Advertisement
IRL

NRA’s Dana Loesch said owning a gun could prevent sexual assault—but facts prove otherwise

‘Guns protect women’ is a complicated, misleading, and often untrue argument.

Photo of Samantha Grasso

Samantha Grasso

NRA spokesperson Dana Loesch says the NRA doesn't support raising the age for purchasing rifles because rifles could help prevent someone from being assaulted.

Sexual assault advocates are criticizing National Rifle Association (NRA) spokesperson Dana Loesch after she said rifles could be used to help young women prevent sexual assault.

Featured Video

During Wednesday’s CNN town hall on gun control following last week’s Parkland shooting, moderator Jake Tapper asked Loesch why it was that the NRA doesn’t support raising the age limit for purchasing rifles from 18 to 21.

The specific measure has been considered by President Donald Trump and supported by Republican Florida Sen. Marco Rubio among others, and could have been a preventative measure in stopping 19-year-old alleged Parkland, Florida, shooter Nikolas Cruz from obtaining the weapon that allowed him to kill 17 students and teachers at Marjory Stoneman Douglas High School last Wednesday.

In response, Loesch told Tapper that the NRA doesn’t support the measure because its members believe that people who can vote and serve in the military at 18 should also be able to own rifles, and that rifle ownership would be valuable for young women to help defend themselves against sexual assault and rape.

Advertisement

Eliciting a cacophony of booing, Loesch said the question reminded her of Kimberly Corban, a woman who was brutally raped in 2006 at the age of 20 by someone who had broken into her apartment. Corban had evoked her own story and regrets of not owning a firearm when she challenged President Barack Obama at a 2016 CNN town hall on “Guns in America.”

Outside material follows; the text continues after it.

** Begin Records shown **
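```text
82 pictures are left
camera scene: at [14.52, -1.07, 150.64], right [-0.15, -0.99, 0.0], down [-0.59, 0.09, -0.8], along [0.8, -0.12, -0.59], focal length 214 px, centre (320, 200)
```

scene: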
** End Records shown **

During that town hall, Corban told Obama that as a rape survivor and a parent, “it seems like being able to purchase a firearm of my choosing, and being able to carry that wherever [my family is] seems like my basic responsibility as a parent at this point,” and asked him why his administration couldn’t see that gun regulations were preventing her from defending her family.

At the time, Corban told the Washington Post that she felt Obama dodged the question and said she wasn’t telling other people they needed to carry firearms, but wanted respect for the right to do it herself. And at Wednesday’s town hall, Loesch drove home that point.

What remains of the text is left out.